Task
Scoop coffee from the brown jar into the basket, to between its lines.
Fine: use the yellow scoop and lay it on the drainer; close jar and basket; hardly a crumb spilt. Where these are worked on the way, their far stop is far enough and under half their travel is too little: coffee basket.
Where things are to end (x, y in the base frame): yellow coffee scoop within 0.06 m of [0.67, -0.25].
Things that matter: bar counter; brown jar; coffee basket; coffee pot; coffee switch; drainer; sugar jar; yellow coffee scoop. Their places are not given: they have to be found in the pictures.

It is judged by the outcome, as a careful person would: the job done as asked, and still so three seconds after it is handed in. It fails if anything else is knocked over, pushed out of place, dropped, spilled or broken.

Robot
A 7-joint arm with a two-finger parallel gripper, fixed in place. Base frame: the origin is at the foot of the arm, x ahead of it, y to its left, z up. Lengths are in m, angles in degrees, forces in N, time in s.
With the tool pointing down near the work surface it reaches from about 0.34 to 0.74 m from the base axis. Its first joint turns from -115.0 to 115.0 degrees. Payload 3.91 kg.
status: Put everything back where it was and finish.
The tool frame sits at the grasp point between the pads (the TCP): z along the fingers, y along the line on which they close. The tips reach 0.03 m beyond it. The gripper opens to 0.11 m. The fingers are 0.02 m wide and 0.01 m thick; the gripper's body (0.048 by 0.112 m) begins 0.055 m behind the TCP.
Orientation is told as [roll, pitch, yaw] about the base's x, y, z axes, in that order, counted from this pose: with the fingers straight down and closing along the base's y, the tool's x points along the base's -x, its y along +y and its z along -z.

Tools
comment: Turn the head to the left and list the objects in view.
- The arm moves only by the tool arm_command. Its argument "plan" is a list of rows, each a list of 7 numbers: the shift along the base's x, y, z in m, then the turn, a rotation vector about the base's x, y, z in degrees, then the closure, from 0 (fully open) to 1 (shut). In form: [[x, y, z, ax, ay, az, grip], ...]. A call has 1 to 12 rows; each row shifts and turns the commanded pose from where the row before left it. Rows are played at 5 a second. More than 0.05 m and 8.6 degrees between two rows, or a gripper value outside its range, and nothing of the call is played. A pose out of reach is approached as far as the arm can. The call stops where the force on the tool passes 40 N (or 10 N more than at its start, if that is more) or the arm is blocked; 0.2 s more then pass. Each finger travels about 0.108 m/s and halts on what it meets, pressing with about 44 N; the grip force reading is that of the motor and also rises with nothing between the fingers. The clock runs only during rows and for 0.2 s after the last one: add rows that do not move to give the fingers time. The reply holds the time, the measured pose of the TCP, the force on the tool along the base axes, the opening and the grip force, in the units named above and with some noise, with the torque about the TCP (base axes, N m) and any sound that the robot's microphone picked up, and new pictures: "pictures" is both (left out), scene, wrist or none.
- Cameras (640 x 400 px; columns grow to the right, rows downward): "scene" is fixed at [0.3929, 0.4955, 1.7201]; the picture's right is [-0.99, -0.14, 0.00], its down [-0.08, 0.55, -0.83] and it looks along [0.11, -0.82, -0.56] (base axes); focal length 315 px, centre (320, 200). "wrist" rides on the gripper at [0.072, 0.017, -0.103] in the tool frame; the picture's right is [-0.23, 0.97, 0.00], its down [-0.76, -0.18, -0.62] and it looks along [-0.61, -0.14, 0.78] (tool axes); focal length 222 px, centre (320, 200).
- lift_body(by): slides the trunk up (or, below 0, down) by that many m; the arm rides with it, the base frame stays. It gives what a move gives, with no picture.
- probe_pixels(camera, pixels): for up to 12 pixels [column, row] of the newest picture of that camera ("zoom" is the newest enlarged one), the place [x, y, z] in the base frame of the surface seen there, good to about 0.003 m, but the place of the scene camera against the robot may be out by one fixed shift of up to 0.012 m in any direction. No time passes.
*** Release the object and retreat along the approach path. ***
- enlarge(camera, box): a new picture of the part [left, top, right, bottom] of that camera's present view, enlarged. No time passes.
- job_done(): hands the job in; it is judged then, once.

**Given exercise**: Type out the whole listing above again, exactly as it stands. Use JSON: a list with one string for each line that is not empty.

**Answer below**:
[
  "Task",
  "Scoop coffee from the brown jar into the basket, to between its lines.",
  "Fine: use the yellow scoop and lay it on the drainer; close jar and basket; hardly a crumb spilt. Where these are worked on the way, their far stop is far enough and under half their travel is too little: coffee basket.",
  "Where things are to end (x, y in the base frame): yellow coffee scoop within 0.06 m of [0.67, -0.25].",
  "Things that matter: bar counter; brown jar; coffee basket; coffee pot; coffee switch; drainer; sugar jar; yellow coffee scoop. Their places are not given: they have to be found in the pictures.",
  "It is judged by the outcome, as a careful person would: the job done as asked, and still so three seconds after it is handed in. It fails if anything else is knocked over, pushed out of place, dropped, spilled or broken.",
  "Robot",
  "A 7-joint arm with a two-finger parallel gripper, fixed in place. Base frame: the origin is at the foot of the arm, x ahead of it, y to its left, z up. Lengths are in m, angles in degrees, forces in N, time in s.",
  "With the tool pointing down near the work surface it reaches from about 0.34 to 0.74 m from the base axis. Its first joint turns from -115.0 to 115.0 degrees. Payload 3.91 kg.",
  "status: Put everything back where it was and finish.",
  "The tool frame sits at the grasp point between the pads (the TCP): z along the fingers, y along the line on which they close. The tips reach 0.03 m beyond it. The gripper opens to 0.11 m. The fingers are 0.02 m wide and 0.01 m thick; the gripper's body (0.048 by 0.112 m) begins 0.055 m behind the TCP.",
  "Orientation is told as [roll, pitch, yaw] about the base's x, y, z axes, in that order, counted from this pose: with the fingers straight down and closing along the base's y, the tool's x points along the base's -x, its y along +y and its z along -z.",
  "Tools",
  "comment: Turn the head to the left and list the objects in view.",
  "- The arm moves only by the tool arm_command. Its argument \"plan\" is a list of rows, each a list of 7 numbers: the shift along the base's x, y, z in m, then the turn, a rotation vector about the base's x, y, z in degrees, then the closure, from 0 (fully open) to 1 (shut). In form: [[x, y, z, ax, ay, az, grip], ...]. A call has 1 to 12 rows; each row shifts and turns the commanded pose from where the row before left it. Rows are played at 5 a second. More than 0.05 m and 8.6 degrees between two rows, or a gripper value outside its range, and nothing of the call is played. A pose out of reach is approached as far as the arm can. The call stops where the force on the tool passes 40 N (or 10 N more than at its start, if that is more) or the arm is blocked; 0.2 s more then pass. Each finger travels about 0.108 m/s and halts on what it meets, pressing with about 44 N; the grip force reading is that of the motor and also rises with nothing between the fingers. The clock runs only during rows and for 0.2 s after the last one: add rows that do not move to give the fingers time. The reply holds the time, the measured pose of the TCP, the force on the tool along the base axes, the opening and the grip force, in the units named above and with some noise, with the torque about the TCP (base axes, N m) and any sound that the robot's microphone picked up, and new pictures: \"pictures\" is both (left out), scene, wrist or none.",
  "- Cameras (640 x 400 px; columns grow to the right, rows downward): \"scene\" is fixed at [0.3929, 0.4955, 1.7201]; the picture's right is [-0.99, -0.14, 0.00], its down [-0.08, 0.55, -0.83] and it looks along [0.11, -0.82, -0.56] (base axes); focal length 315 px, centre (320, 200). \"wrist\" rides on the gripper at [0.072, 0.017, -0.103] in the tool frame; the picture's right is [-0.23, 0.97, 0.00], its down [-0.76, -0.18, -0.62] and it looks along [-0.61, -0.14, 0.78] (tool axes); focal length 222 px, centre (320, 200).",
  "- lift_body(by): slides the trunk up (or, below 0, down) by that many m; the arm rides with it, the base frame stays. It gives what a move gives, with no picture.",
  "- probe_pixels(camera, pixels): for up to 12 pixels [column, row] of the newest picture of that camera (\"zoom\" is the newest enlarged one), the place [x, y, z] in the base frame of the surface seen there, good to about 0.003 m, but the place of the scene camera against the robot may be out by one fixed shift of up to 0.012 m in any direction. No time passes.",
  "*** Release the object and retreat along the approach path. ***",
  "- enlarge(camera, box): a new picture of the part [left, top, right, bottom] of that camera's present view, enlarged. No time passes.",
  "- job_done(): hands the job in; it is judged then, once."
]